• [STATED GOAL]: Search the listing below for the string "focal" and copy every line where it occurs.

• [DATA EXTRACT]:
--- --- ---
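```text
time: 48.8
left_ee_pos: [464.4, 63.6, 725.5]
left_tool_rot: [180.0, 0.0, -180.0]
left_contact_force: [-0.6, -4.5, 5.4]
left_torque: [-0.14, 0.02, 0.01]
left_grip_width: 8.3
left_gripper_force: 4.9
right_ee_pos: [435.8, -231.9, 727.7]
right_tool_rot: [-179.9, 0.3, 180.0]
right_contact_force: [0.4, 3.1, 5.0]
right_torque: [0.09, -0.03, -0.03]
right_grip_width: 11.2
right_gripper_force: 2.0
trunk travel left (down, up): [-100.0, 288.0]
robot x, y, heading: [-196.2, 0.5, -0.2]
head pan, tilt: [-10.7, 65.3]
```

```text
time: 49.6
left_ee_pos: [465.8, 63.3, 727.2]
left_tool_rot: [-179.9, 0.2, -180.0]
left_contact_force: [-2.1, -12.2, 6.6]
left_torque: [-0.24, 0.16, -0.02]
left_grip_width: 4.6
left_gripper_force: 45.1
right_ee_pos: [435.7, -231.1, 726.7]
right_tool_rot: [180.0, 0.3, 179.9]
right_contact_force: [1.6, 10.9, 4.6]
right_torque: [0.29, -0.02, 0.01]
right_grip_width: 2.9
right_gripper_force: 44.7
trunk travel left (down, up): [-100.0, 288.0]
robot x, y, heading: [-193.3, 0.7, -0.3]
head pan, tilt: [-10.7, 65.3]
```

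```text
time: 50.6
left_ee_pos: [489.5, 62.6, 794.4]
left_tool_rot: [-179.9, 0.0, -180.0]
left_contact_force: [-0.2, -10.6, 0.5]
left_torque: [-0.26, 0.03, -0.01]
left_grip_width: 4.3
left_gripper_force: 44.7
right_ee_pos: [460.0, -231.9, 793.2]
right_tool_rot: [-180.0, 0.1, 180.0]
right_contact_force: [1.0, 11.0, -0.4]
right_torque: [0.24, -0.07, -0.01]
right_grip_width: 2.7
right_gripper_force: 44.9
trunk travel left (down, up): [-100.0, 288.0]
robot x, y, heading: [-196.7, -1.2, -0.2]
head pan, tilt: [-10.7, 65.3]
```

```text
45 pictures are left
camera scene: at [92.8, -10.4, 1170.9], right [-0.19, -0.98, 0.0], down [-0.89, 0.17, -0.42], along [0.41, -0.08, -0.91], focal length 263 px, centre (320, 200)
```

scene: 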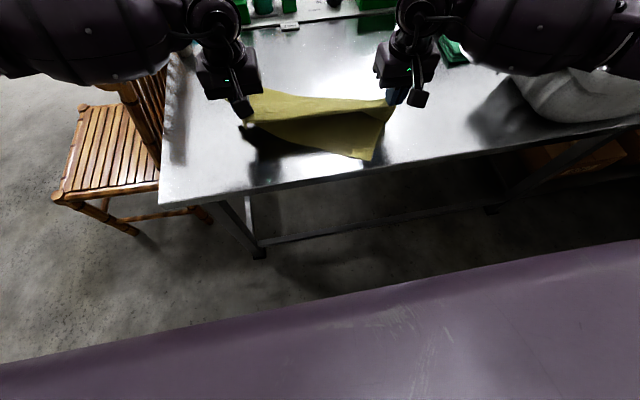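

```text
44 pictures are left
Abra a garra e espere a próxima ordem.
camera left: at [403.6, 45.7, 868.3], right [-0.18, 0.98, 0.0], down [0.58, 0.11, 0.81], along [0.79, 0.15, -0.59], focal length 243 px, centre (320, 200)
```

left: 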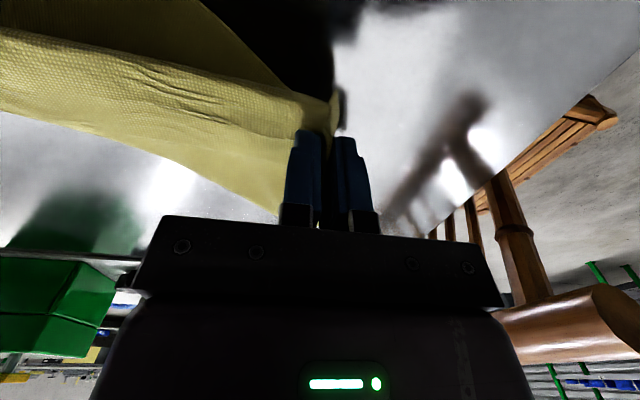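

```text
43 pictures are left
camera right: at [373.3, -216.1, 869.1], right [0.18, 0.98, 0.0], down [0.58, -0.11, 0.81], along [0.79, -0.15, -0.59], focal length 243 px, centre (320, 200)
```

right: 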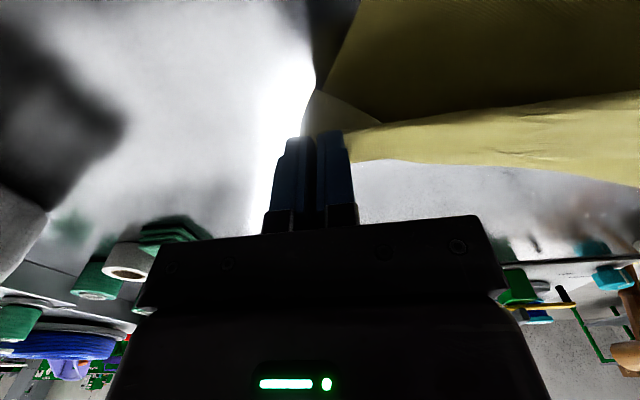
--- --- ---
• [OUTPUT OF THE EXERCISE]:
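camera scene: at [92.8, -10.4, 1170.9], right [-0.19, -0.98, 0.0], down [-0.89, 0.17, -0.42], along [0.41, -0.08, -0.91], focal length 263 px, centre (320, 200)
camera left: at [403.6, 45.7, 868.3], right [-0.18, 0.98, 0.0], down [0.58, 0.11, 0.81], along [0.79, 0.15, -0.59], focal length 243 px, centre (320, 200)
camera right: at [373.3, -216.1, 869.1], right [0.18, 0.98, 0.0], down [0.58, -0.11, 0.81], along [0.79, -0.15, -0.59], focal length 243 px, centre (320, 200)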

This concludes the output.